鯉の新井、甲子園で決めた!見たかV打
「阪神2-7広島」(11日、甲子園)
均衡を破った。二塁に到達した広島・新井は両手をたたき、広島ベンチに向けて右手を突き上げた。1-1の六回無死一、三塁。メッセンジャーの直球を捉えると、打球は左翼手の頭上を越えた。
1点を勝ち越す適時二塁打が、黒田に白星をつける決勝打になった。さらに田中、黒田、梵が適時打で続き、この回一挙4得点。「タイミングが取れてた。黒田さんが粘っていたので、絶対に(走者を)かえそうと思っていた」。左翼席に陣取る鯉党の大歓声に包まれ、誇らしげに胸を張った。

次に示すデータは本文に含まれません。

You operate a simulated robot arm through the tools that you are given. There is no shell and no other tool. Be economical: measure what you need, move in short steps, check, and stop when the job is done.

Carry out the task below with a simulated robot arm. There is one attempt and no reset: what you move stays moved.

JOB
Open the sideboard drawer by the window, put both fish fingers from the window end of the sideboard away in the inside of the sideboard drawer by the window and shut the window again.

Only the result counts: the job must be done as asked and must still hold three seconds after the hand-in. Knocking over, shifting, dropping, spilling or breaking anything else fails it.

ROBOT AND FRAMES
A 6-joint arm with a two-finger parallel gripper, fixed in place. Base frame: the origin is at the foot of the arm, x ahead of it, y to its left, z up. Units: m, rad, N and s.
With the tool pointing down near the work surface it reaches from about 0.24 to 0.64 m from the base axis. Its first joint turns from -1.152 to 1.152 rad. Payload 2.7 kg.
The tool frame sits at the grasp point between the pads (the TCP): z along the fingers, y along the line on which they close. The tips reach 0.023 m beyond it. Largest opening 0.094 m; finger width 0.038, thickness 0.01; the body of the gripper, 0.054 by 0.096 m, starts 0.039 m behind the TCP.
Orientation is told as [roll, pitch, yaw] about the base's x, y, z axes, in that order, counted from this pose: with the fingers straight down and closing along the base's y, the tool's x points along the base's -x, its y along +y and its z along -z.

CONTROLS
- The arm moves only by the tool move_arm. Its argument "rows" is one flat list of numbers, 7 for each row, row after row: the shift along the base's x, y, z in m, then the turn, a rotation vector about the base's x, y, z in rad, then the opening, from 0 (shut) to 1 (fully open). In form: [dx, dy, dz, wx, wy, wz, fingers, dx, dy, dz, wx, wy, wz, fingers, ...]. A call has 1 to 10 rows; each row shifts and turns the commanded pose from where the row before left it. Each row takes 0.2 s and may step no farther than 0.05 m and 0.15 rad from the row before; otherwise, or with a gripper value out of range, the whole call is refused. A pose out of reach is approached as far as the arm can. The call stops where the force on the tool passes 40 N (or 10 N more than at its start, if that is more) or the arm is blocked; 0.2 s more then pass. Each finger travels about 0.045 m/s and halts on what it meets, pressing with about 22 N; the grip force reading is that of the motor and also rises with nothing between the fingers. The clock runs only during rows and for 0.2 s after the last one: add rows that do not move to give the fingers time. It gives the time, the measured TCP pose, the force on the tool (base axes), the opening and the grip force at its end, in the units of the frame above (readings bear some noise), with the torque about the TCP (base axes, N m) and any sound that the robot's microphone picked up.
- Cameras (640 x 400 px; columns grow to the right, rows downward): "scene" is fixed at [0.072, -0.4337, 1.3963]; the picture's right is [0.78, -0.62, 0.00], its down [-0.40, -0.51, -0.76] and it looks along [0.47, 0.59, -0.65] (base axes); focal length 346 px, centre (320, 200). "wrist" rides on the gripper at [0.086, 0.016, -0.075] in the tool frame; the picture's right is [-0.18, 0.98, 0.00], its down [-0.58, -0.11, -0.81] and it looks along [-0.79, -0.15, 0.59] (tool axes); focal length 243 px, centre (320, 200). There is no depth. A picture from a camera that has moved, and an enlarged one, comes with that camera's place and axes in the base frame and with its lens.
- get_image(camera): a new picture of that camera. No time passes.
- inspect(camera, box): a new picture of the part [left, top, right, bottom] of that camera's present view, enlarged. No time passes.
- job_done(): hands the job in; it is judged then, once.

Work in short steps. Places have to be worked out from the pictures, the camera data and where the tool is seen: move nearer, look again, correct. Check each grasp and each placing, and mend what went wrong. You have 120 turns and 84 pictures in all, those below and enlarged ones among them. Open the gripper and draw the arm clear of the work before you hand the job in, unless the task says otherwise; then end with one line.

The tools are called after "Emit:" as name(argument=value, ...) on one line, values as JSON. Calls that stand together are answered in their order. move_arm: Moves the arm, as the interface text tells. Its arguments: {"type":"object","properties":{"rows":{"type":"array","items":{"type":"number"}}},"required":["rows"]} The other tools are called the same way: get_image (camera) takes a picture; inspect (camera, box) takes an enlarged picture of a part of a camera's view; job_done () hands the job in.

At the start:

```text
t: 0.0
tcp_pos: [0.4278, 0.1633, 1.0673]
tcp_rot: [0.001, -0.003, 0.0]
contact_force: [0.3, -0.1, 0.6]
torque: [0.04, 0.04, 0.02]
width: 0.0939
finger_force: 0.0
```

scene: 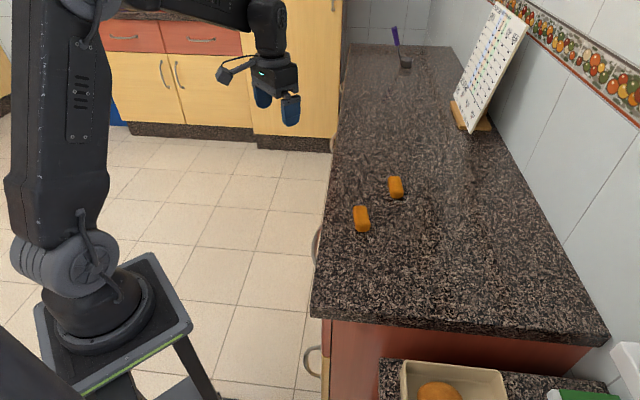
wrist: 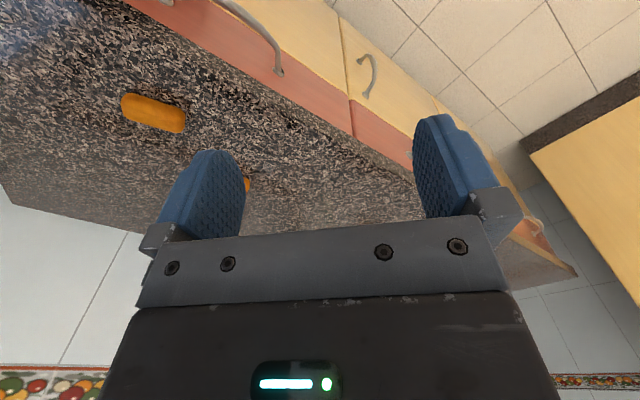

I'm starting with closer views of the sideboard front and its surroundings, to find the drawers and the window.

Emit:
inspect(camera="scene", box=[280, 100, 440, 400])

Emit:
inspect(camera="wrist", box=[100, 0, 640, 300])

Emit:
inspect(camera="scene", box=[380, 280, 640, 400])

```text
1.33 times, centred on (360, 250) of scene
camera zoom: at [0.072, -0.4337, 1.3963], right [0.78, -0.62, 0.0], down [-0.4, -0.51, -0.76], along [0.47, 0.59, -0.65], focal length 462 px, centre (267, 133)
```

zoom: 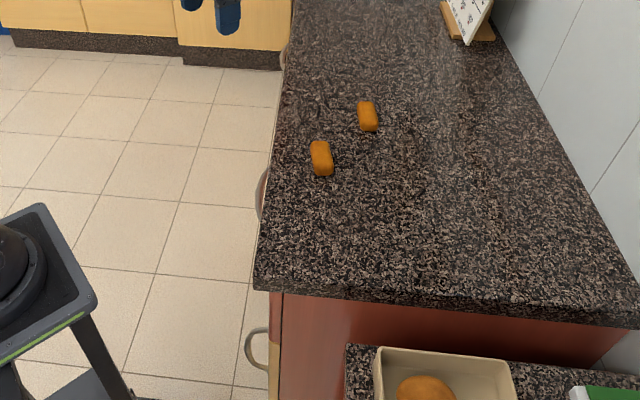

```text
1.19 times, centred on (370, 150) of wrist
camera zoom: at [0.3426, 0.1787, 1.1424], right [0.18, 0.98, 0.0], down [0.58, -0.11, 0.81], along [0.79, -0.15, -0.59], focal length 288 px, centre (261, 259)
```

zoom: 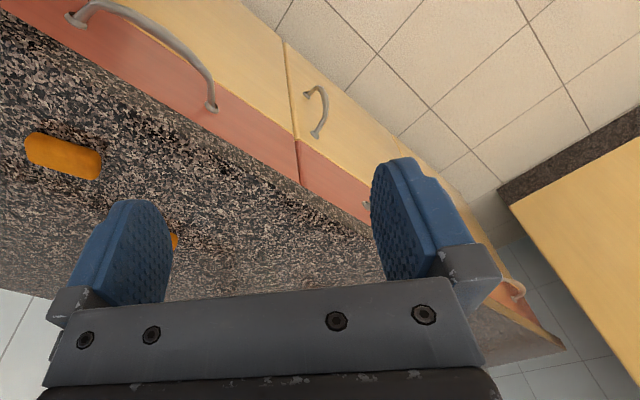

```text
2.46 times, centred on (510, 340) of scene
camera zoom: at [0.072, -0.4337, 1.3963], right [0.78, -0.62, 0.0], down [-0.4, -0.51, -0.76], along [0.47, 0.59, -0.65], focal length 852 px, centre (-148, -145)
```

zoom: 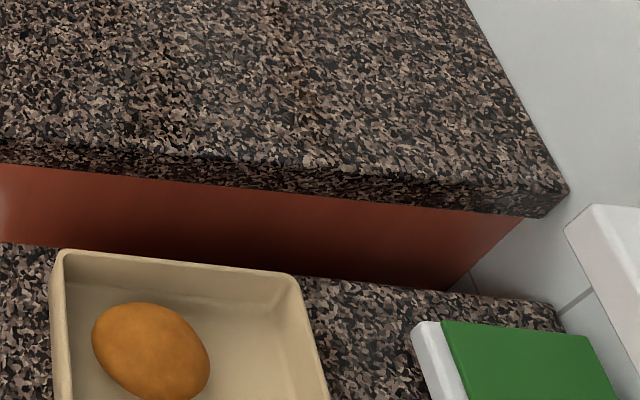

緒方監督は「今日は打線がつながった。最初に火を付けてくれたのが新井。さすが新井。ベテランのバットが打線に勇気を与えてくれた」とたたえた。昨年まで本拠地だった甲子園の虎党からは、打席に立つたびに拍手を送られた。
新井は七回にも左前打を放ち、田中の適時打で生還。開幕前に痛めた右肘が回復し、今季2度目のスタメン出場で初のマルチ安打、そして決勝打を放った。打線は13安打で今季最多7得点。今季5勝目にして、初めて相手に2点差以上をつけた。「投手陣に負担がかかる試合ばかりで申し訳なかった」と、野手の思いを代弁した。
黒田とともに8年ぶり古巣に復帰した。右腕を打撃で援護したのは、07年9月27日・ヤクルト戦(広島)で1打点を挙げて以来、2753日ぶりだ。今年1月5日の自主トレ公開時には、再び4番打者として黒田を援護する姿を思い描き「そうなればドラマのよう。そこを目指して頑張りたい」と話していた。
この日は6番打者だったが、黒田の2勝目に貢献したことは事実。新井は「黒田さんはマウンドから伝わるものがある」と感慨に浸った。8年前と立場は変われども、一振りにかける気概は同じだ。